In 336 A.D. St. Martin of Tours was a soldier, and legend has it that on seeing a scantily clad beggar he cut his own military cape (capella) in half to share with him. In the fourth century, the Capellani guarded the half of the cape shared with this beggar, and it is from these protectors of an old relic that the word chaplain originates.[4] Historically, chaplains have performed ceremonial religious functions, but the need for this formal responsibility has declined.[5] However the growth of instances where elite sports people discuss their beliefs in the public arena[6] has rejuvenated sports ministry from the 1980s onwards[7].

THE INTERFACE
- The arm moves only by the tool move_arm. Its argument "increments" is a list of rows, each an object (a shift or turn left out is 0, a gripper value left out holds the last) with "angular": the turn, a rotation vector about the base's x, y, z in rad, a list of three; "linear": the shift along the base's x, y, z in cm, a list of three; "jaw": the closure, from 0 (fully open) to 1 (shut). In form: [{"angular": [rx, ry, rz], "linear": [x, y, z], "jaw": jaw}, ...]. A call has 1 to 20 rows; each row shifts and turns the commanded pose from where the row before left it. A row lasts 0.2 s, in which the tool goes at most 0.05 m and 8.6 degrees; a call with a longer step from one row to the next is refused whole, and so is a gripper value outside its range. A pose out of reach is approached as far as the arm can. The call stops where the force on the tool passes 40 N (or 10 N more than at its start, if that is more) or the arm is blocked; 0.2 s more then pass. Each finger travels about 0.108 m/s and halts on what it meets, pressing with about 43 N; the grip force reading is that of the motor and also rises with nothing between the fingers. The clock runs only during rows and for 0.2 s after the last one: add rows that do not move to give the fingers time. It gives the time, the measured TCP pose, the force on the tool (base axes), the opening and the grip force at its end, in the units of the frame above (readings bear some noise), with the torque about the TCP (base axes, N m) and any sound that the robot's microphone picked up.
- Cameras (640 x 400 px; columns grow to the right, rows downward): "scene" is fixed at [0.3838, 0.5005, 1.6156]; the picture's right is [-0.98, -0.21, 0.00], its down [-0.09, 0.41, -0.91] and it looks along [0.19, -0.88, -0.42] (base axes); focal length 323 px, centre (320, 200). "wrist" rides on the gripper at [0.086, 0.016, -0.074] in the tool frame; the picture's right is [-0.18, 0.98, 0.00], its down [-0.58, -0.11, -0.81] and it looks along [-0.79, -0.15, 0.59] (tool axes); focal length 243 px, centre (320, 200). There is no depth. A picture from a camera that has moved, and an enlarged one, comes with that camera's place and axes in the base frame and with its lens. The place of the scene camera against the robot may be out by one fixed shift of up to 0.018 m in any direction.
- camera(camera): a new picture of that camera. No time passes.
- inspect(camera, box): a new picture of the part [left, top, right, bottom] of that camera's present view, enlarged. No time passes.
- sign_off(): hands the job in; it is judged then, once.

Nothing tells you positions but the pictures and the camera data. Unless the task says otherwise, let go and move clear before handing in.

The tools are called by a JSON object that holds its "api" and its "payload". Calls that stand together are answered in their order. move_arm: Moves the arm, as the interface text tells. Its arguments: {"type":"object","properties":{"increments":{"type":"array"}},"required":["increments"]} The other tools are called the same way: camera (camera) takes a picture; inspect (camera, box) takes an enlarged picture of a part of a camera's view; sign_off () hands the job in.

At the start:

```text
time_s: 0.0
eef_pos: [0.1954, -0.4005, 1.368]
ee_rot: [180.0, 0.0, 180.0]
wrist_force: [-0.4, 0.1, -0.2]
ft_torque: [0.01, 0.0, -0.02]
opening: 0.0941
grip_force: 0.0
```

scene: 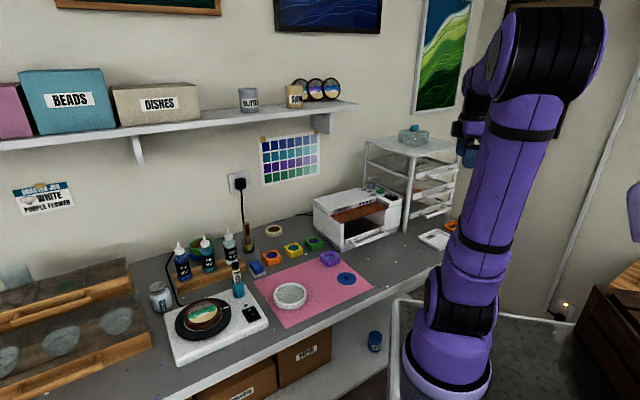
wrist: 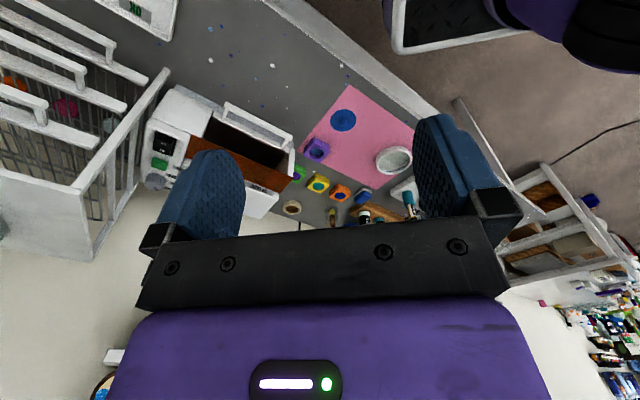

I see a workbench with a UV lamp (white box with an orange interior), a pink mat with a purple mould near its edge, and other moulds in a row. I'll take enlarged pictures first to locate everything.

Sports chaplains consist of people from many different walks of life. Most commonly, the chaplains are ministers or full-time Christian workers but always, chaplaincy work is done without charge or any financial remuneration. Often, sports chaplains to a particular sport are former participants of that sport. This helps the chaplain to not only provide spiritual support and guidance to a player, but gives them the ability to empathize and relate to some of the challenges facing the participant with whom they are ministering.


Development of Sports Chaplaincy[edit]

Chaplains to sports communities have existed since the middle of the 20th century and have significantly grown in the past 20 years[8].[citation needed] The United States, United Kingdom, New Zealand and Australia have well established Christian sports chaplaincy ministries.[9] Since 2015 further sports chaplaincy ministries have developed in Hong Kong, France, Nederlands, South Africa, Guatemala and Argentina.

In 1982 a congress held in Hong Kong on sports mission saw sports chaplains and those interested in Mission to people engaged in sports come together from around the world including recognised representatives from North and South America, Europe, Africa, Asia, the sub-continent and Australasia. It was this congress that created the inspiration to further develop or initiate national sports missions and sports chaplains.

Resulting from this the Major Sports Events Chaplaincy Committee was formed in 1990 to serve the IOC and International Paralympic Committee with the provision of sports chaplains. The provision of sports chaplains peaked at the London 2012 Olympics where 193 chaplains were appointed.[10]

In 2014 a summit of sports chaplain practitioners met in Hong Kong to formalize sports chaplaincy. Subsequent summits were held in Charlotte, NC 2017 - 18 with leaders from sports chaplaincy agencies Athletes in Action and Fellowship of Christian Athletes - the Global Sports Chaplaincy Association was formed, alongside a worldwide sports chaplain registry. The registry estimates as of 2018 there are over 10,000 sports chaplains globally, represented in over 50 countries.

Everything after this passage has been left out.